- _Selected text_:
((

After reading Stephen Jay Gould's "Full House," we will never have a clear conscience about making judgments based on statistics -- even if that middle
section on batting averages was tough going at times. Suzanne Berger's
memoir of disability, "The Horizontal Woman," made us contemplate the
unthinkable. Stephen Ambrose's history of the Lewis and Clark expedition,
"Undaunted Courage," is history made both gripping and immediate, and
kept us up late turning pages. Andrew O'Hagan's essay on disappearing
people, "The Missing," and D.J. Waldie's "Holy Land: A Suburban Memoir"

))

- _Task details_:
Could you carry on with the selected text from where it ends?

- _Dataset extract_:

((

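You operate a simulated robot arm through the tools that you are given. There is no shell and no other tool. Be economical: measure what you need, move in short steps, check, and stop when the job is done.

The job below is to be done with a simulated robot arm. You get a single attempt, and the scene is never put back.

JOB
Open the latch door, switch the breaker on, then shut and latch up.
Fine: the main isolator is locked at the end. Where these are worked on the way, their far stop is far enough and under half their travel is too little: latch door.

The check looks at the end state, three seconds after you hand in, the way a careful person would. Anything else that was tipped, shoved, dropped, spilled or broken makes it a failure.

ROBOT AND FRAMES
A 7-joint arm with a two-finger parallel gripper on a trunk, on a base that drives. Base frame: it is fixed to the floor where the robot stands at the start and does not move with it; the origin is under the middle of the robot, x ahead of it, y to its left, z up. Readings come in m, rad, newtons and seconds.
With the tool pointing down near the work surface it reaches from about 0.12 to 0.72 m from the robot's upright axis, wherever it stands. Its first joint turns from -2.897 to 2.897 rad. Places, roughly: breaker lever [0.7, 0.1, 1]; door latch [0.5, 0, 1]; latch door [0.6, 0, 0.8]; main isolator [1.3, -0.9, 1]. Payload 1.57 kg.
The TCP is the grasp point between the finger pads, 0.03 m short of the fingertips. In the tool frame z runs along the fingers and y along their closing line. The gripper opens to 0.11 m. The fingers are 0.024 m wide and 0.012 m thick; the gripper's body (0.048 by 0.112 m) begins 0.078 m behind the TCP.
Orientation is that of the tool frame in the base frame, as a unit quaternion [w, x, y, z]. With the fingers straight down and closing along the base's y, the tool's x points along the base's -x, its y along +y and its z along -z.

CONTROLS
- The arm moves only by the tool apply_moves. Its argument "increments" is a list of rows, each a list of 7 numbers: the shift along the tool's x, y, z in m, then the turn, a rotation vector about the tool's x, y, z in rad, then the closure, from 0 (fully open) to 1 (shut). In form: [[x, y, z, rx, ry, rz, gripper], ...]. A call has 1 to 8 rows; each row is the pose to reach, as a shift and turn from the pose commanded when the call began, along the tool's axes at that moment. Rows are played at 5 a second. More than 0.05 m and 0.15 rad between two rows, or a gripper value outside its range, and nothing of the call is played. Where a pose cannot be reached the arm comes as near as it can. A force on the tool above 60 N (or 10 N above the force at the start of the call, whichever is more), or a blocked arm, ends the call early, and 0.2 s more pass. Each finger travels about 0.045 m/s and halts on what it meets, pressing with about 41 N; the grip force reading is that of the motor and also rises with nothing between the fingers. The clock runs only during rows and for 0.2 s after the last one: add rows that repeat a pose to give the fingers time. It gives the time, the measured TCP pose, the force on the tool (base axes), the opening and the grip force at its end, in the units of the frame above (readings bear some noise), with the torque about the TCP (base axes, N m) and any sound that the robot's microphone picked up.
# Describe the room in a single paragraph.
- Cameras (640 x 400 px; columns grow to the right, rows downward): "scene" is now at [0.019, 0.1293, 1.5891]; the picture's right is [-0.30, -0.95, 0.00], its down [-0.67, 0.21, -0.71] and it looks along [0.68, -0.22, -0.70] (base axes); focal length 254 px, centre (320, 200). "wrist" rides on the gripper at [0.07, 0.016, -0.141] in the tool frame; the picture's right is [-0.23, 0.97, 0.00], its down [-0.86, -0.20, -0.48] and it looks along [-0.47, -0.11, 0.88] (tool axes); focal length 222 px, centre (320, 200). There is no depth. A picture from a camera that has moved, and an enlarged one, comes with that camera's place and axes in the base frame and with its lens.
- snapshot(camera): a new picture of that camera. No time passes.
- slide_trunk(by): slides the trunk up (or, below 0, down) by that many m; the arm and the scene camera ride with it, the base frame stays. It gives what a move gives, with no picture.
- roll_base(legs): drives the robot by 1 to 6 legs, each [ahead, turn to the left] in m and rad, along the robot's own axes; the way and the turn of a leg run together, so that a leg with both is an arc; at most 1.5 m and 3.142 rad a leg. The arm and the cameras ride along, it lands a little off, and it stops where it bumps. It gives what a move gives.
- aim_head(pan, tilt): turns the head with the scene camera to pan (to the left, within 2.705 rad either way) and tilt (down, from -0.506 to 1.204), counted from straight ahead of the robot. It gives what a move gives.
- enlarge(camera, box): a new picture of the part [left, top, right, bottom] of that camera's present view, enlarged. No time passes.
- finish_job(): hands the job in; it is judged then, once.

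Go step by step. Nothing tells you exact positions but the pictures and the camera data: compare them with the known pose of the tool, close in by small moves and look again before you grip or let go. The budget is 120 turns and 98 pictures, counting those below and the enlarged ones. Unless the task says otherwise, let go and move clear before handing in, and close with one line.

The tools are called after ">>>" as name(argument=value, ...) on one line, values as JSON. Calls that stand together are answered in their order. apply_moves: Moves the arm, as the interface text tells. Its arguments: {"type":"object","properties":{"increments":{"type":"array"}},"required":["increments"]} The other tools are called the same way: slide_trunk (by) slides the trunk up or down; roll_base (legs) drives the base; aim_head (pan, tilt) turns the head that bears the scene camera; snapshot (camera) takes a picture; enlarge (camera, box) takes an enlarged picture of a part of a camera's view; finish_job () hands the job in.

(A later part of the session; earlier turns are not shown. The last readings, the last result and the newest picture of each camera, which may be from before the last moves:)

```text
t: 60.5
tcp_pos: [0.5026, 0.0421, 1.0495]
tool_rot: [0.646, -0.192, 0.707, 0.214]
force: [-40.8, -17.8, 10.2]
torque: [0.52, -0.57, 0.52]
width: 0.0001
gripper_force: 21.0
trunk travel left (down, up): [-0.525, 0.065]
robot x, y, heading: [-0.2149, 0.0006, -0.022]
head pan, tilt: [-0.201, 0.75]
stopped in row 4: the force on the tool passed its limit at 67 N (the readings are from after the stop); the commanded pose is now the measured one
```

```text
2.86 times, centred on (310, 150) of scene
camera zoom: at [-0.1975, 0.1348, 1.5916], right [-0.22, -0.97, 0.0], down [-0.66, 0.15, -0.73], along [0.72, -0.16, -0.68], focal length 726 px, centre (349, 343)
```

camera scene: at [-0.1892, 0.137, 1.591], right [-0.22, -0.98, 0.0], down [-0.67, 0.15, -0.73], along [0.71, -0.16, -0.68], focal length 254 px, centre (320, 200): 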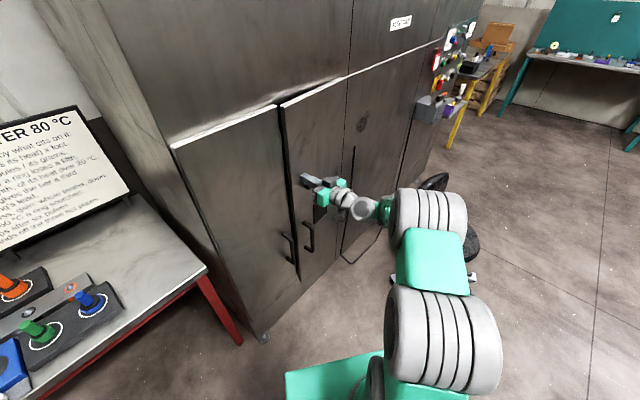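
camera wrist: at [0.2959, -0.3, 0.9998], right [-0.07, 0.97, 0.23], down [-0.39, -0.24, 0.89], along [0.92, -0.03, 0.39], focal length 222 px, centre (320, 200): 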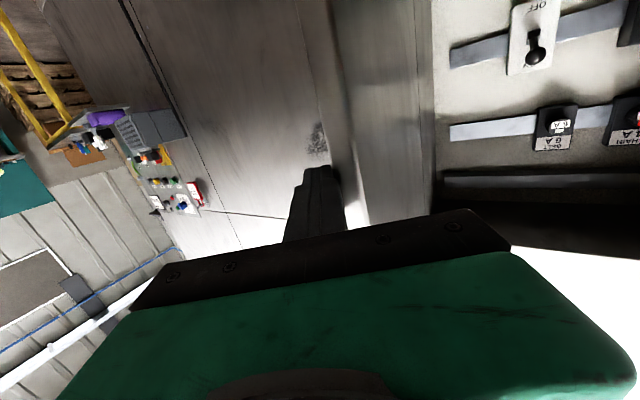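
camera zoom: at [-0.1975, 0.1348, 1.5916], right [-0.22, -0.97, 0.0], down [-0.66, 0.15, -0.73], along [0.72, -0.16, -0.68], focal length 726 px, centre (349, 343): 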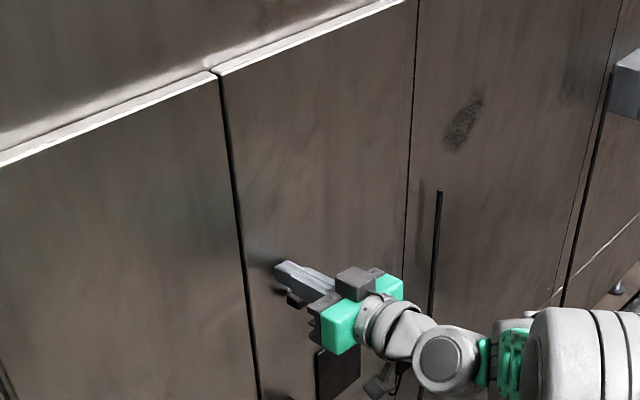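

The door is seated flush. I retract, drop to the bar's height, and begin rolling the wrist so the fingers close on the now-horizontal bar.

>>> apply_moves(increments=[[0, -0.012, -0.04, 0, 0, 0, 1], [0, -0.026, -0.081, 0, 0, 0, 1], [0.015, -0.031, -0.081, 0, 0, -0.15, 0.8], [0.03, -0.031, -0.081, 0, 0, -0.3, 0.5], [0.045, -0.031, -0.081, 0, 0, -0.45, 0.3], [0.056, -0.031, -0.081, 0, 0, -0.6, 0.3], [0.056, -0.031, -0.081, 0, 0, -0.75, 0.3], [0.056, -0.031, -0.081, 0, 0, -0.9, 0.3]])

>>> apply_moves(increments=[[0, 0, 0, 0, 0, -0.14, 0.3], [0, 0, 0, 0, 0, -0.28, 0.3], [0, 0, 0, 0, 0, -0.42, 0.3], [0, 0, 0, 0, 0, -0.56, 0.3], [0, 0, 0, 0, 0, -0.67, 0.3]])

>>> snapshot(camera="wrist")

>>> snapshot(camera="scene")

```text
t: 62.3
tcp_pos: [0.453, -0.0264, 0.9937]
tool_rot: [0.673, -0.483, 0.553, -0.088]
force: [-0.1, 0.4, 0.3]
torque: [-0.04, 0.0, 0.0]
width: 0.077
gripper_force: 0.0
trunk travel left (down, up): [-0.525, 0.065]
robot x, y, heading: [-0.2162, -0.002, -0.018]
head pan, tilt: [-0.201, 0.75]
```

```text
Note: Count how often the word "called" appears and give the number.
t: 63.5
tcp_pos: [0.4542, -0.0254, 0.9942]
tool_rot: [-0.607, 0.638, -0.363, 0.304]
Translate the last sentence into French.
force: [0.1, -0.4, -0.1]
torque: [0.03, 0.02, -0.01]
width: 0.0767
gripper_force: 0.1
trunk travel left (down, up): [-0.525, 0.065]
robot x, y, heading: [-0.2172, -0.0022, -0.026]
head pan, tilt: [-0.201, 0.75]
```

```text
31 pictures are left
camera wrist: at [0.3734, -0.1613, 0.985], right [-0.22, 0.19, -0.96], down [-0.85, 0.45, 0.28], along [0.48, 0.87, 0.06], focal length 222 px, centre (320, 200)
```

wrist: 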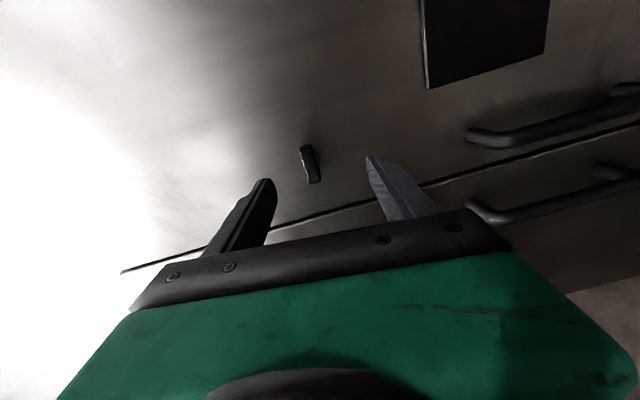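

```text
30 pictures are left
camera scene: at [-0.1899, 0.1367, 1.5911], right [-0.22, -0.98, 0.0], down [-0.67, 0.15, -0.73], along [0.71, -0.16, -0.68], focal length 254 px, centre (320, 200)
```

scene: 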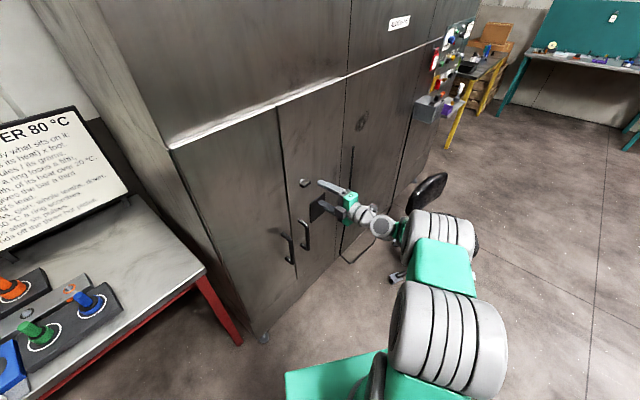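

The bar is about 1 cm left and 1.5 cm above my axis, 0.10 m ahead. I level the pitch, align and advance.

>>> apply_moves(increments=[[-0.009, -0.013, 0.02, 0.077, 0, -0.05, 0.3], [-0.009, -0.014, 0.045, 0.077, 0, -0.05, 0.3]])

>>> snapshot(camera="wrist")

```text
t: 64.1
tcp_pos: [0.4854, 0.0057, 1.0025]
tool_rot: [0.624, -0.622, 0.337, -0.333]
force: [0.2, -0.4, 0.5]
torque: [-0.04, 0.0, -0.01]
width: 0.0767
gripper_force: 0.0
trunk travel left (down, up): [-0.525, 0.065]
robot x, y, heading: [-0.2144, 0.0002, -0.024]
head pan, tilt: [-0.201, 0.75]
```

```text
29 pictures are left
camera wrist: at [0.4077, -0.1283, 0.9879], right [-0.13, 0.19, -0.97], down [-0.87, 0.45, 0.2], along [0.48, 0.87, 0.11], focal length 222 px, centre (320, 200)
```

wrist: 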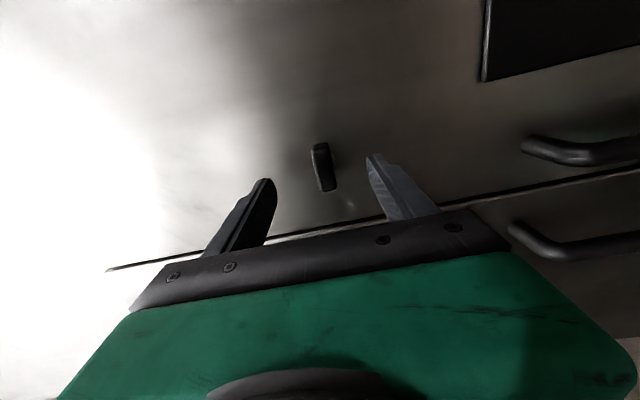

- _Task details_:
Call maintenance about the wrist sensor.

))

- _Written answer_:
gave us chills. Mark Singer's "Citizen K" made us regard our own
profession with a jaundiced eye. Richard Ellis' "Deep Atlantic" took us
to a strange, fascinating environment we'll never visit in real life. And
John Thorne's vigorous memoir/cookbook "Serious Pig: An American Cook in
Search of His Roots" made us hungry to read everything this Maine writer
has ever put to paper.

To avoid the appearance of nepotism, we ruefully eliminated
excellent books by our friends: Jim Paul's remarkable fictional
meditation on the persistent irrationality of human thought, "Medieval in
LA," and Jonathan Lethem's disturbing, hallucinatory short story
collection, "The Wall of the Sky, The Wall of the Eye."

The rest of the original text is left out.